Wann sollen „High-Level-Principles“ greifen?

Betrachten wir das ganze einmal aus der Perspektive eines KMU, dass bei seiner langjährigen Hausbank eine Kreditanfrage stellt. Dann ist doch folgende Schrittfolge der Normalfall:

  1. KMU informiert über Kreditgrund (Verwendungszweck) und benötigte Kredithöhe.
  2. Bank listet, auf welche Unterlage sie für die Prüfung des Kredites benötigt und welche Sicherheiten Sie gerne für die Absicherung des Kredites hätte.
  3. KMU stellt diese Informationen und Unterlagen zusammen und übergibt / übersendet diese an die Bank.
  4. Bank prüft die Unterlagen und erstellt ein Rating sowie eine Kapitaldienstfähigkeitsberechnung als Basis für Einschätzung der Bonität / Kreditwürdigkeit des Unternehmens. Außerdem ermittelt sie das Blankovolumen des gesamten Kreditengagements (bisher schon zur Verfügung gestellte Kredite plus neue Kreditanfrage): Summe aller Kredite abzüglich der gestellten Sicherheiten in der Bewertung der Bank.
  5. Bank hat ggf. noch Nachfragen an ihren Kunden.
  6. Kunde beantwortet auch die Nachfragen.
  7. Bank entscheidet, ob sie den Kredit geben will oder nicht.

Und genau bei Schritt 7 sollen jetzt die „High-Level-Principles“ greifen. In einer „Enttäuschungs-Situation“ verlangen jetzt die Kreditinstitute, dass ihre Kunden nach den Gründen für das Banken-Nein fragen. Und dann sind sie auch bereit, diese Gründe zu nennen und zu erläutern. Sehr gnädig. Aber wenig partnerschaftlich.

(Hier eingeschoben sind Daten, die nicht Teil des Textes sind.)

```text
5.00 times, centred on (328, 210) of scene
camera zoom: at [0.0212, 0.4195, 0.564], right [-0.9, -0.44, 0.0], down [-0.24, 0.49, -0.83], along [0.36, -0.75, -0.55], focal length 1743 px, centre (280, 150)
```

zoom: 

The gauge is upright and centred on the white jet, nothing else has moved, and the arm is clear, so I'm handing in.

Aber vielleicht sind wir ja in den Zeiten einer Geschäftspartnerschaft zwischen Kreditinstituten und Firmenkunden noch gar nicht angekommen, sondern leben immer noch im Zeitalter der Kredit-„Gewährung“.

Die Vorteile der Begründung einer Kreditablehnung

Aus Beratersicht ist dieses Bankverhalten eine vertane Chance. Denn den Kunden offensiv über die Gründe für eine Kreditablehnung zu informieren, hätte doch Charme: Auf Basis der Informationen und Unterlagen des Kunden könnten Rating, Kapitaldienstfähigkeitsberechnung und Blanko-/Sicherheitensituation erläutert werden mit klaren Hinweisen, wo die Bank Schwächen und Probleme sieht. Natürlich ist das der Blickwinkel der Bank. Und dieser ist tendenziell risikogetrieben. Während der Blickwinkel des Unternehmens eher chancengetrieben ist. Aber gerade in der Kombination der Sichten liegt doch Erkenntnispotenzial – übrigens für beide Seiten.

Das Unternehmen kann jetzt überlegen, welche Hinweise der Bank vielleicht „doch“ ihre Berechtigung haben und könnte Aktivitäten ableiten zur Verbesserung. Das nützt dem Unternehmen. Und es nützt auch der Bank, die perspektivisch einen Kunden mit verbesserten Bonität bekommt.

Und die Bank könnte aus dem Gespräch über die Ablehnungsgründe ergänzende Informationen und Einschätzungen mitnehmen.

Das setzt natürlich voraus, dass ein echter Austausch gelingt und nicht ein Schlagabtausch über die jeweiligen Rechtfertigungen stattfindet.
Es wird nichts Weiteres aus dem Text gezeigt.